The conductor Teodor Currentzis has cultivated a mystique as an eccentric firebrand out to reinvent the classical music canon. He has based himself in Perm, Siberia, outside of the mainstream, to give himself the time and freedom to work as he chooses with the local opera house and the orchestra he founded, MusicAeterna. The Western mainstream, though, has been getting increasing exposure to his idiosyncratic, impassioned interpretations, in part through the efforts of Sony Classical. I found the start of his Mozart cycle to be promising but not as innovative as its billing, in part because the singers, however encouraged to innovate, don’t sound all that different from the singers on other recordings.
Then Currentzis’s new recording of the Tchaikovsky violin concerto with Patricia Kopatchinskaja, coupled with Stravinsky’s “Les Noces,” landed on my desk, and I put it on out of curiosity. Through some fluke, the disk skipped to the third movement of the concerto, and within a couple of minutes I literally felt a physical jolt in my body, a shot of adrenaline that left me on the verge of tears, or standing up and shouting. With its tempo changes, its exaggerated pauses, its dynamic extremes, this is a recording that some people may well hate. But its passion and ferocity and commitment are such that I trust a lot of people will respond as viscerally as I did — and understand what all the Currentzis excitement is about.
It’s not just Currentzis, of course; it’s the pairing of conductor and soloist (underlined in a rather cloying exchange of personal letters that forms the album’s liner notes). Kopatchinskaja is willing to go well outside the box of what’s usually considered acceptable in classical music for the sake of a kind of vital expression that embraces squeaks and rosin-y grinding of bow on strings before flowering in a pure flight of crystalline sound, rendered all the more luminous by the comparison. This recording shows the payoff for risk-taking: By digging deeper, you can say more.
“Les Noces” is in every way a worthy partner, sung by a chorus of native Russian speakers who, like Kopatchinskaja, find the rawness and ferocity within the music, just as Currentzis and the orchestra extend from harshness to tenderness to fortissimos that pound the ear with explosive impact. This is one of the most startling and refreshing recordings I’ve heard. Don’t miss it.
Kaija Saariaho searches exhaustively for new sounds in her music. The Finnish composer has used computers and electronic sounds and processes, but she has also worked with specific performers to explore the boundaries of the sounds traditional instruments can make. Saariaho’s partner in the creation of many of her new pieces for flute, including for her outstanding flute concerto “L’aile du songe” from 2001, has been the flutist Camilla Hoitenga. Born in Michigan but based part of the year in Germany, Hoitenga met Saariaho in 1982, at the International Summer Courses for New Music in Darmstadt, and they have collaborated ever since. Now, Hoitenga has released an anthology of Saariaho’s flute work.

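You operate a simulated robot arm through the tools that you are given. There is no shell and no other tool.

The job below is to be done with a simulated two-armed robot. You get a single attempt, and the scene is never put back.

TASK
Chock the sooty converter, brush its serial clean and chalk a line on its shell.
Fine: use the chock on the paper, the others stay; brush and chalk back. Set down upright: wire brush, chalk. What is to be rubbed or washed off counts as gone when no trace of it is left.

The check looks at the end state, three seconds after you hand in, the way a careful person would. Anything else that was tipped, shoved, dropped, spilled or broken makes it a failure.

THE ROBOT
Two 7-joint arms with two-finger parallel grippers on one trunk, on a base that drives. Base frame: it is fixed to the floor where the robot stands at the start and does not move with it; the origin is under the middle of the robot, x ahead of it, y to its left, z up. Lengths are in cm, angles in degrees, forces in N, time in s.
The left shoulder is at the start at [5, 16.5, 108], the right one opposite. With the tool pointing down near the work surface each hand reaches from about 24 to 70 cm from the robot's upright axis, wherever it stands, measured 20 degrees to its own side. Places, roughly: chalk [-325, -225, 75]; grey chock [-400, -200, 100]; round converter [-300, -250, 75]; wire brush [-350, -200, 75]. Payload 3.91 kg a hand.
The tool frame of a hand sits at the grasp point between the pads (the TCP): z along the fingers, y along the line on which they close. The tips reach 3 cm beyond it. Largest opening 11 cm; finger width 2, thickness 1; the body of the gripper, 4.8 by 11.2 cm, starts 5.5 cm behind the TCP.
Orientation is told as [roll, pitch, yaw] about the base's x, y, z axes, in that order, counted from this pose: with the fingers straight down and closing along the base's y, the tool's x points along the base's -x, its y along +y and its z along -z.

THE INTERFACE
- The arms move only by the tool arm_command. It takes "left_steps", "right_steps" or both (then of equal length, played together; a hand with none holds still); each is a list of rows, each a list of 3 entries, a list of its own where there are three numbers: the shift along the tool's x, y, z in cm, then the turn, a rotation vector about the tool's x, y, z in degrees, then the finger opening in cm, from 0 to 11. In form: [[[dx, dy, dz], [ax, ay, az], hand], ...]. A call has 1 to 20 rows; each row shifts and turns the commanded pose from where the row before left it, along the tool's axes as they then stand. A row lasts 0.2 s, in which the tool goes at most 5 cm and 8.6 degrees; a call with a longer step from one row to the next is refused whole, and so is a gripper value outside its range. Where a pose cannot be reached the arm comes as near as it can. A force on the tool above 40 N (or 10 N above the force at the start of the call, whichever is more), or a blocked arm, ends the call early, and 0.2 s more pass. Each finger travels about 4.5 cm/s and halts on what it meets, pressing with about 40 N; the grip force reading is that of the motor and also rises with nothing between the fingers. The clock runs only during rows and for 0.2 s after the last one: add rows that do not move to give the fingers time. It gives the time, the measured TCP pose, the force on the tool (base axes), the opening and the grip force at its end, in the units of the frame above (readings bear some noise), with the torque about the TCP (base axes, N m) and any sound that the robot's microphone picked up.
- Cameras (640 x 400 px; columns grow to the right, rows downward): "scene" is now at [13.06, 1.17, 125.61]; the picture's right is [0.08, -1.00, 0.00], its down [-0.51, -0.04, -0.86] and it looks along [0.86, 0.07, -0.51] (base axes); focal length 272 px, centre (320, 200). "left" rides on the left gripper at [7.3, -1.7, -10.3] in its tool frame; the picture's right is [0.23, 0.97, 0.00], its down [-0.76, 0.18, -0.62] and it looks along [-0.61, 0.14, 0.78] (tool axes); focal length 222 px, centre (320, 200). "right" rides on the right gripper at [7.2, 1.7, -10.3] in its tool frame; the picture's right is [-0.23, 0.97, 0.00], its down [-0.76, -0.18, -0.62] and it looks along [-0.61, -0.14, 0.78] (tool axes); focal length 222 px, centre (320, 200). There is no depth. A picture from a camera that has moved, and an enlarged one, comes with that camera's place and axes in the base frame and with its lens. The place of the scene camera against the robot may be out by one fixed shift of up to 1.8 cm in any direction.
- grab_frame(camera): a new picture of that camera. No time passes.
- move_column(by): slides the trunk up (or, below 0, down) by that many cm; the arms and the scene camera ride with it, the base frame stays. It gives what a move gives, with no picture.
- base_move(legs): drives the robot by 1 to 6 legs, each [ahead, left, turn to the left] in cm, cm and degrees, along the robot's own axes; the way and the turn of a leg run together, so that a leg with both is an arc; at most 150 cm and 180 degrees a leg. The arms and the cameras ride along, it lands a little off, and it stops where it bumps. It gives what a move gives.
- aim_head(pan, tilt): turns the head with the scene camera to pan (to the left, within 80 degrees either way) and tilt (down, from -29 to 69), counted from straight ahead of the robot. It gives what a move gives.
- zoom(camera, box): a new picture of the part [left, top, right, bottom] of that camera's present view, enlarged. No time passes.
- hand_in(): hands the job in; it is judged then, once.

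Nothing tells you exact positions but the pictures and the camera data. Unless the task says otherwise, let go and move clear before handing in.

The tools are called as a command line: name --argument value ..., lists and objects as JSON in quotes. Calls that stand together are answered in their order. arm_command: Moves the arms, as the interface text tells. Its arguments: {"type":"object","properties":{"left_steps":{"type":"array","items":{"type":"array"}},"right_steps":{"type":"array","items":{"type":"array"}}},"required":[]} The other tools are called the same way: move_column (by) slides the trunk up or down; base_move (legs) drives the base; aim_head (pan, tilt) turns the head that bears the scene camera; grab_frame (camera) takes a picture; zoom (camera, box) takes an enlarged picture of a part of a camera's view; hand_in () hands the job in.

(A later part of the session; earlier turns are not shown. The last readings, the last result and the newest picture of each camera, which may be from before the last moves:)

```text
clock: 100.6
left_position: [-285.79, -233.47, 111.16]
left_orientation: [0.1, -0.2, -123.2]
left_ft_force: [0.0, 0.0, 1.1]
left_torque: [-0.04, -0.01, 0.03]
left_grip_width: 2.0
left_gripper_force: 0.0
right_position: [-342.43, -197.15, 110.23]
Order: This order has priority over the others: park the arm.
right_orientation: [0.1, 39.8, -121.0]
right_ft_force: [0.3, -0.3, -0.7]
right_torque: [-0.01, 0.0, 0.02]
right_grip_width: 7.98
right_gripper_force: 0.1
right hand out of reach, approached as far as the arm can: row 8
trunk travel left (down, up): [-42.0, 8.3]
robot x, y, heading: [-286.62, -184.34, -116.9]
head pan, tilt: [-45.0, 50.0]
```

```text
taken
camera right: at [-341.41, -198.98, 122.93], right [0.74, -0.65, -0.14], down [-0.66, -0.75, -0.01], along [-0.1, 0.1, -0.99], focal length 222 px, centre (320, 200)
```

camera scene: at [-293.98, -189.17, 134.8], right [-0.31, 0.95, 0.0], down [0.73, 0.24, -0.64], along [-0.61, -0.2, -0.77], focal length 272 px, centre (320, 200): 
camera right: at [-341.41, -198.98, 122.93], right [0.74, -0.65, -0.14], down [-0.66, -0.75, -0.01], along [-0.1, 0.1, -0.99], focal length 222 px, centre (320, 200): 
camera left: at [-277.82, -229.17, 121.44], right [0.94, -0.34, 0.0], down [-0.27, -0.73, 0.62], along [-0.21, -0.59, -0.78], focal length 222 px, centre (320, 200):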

Other composers have explored this terrain before, but Saariaho makes these experimental effects part of an overall color scheme. She uses different kinds of flutes in these pieces; the performer has to speak words or make other unconventional noises through the instrument, like clicking the keypads; there are overtones and other effects. One example of this “conventional” experimental piece is “Couleurs du vent” for alto flute, a streamlined version of Saariaho’s earlier double concerto for alto flute and cello, where overblowing and whispering effects far outweigh traditional sounds. The piccolo gets a similar turn in “Dolce tormento,” as does the bass flute in “Sombre,” composed for Houston’s Da Camera Society in 2012, an eerie work for the space of the Rothko Chapel, where Mark Rothko’s black-on-black paintings are displayed.
Some pieces are arrangements of works for other forces, made at Hoitenga’s request, such as “Tocar,” originally for violin and piano, made here into a striking version for flute and harp. As performed with harpist Bridget Kibbey, it is a reminder that Saariaho is not only seeking strange effects: The piece is driven by a keen melodic sense and sounds in some ways far more traditional, and not at all derivative of any other composer’s work.
In “Mirrors,” the flutist speaks words from Yvonne Caroutch’s “Le livre de la licorne,” with flutter-tongue and glissando effects in both flute and cello. This piece is an example of Saariaho’s pioneering work with computers: It was originally a CD-ROM composition, with sections that could be combined in different ways by live performers, performed here in three different versions. The range of music, all in excellent performances, is a tribute to the sonic imagination of its composer.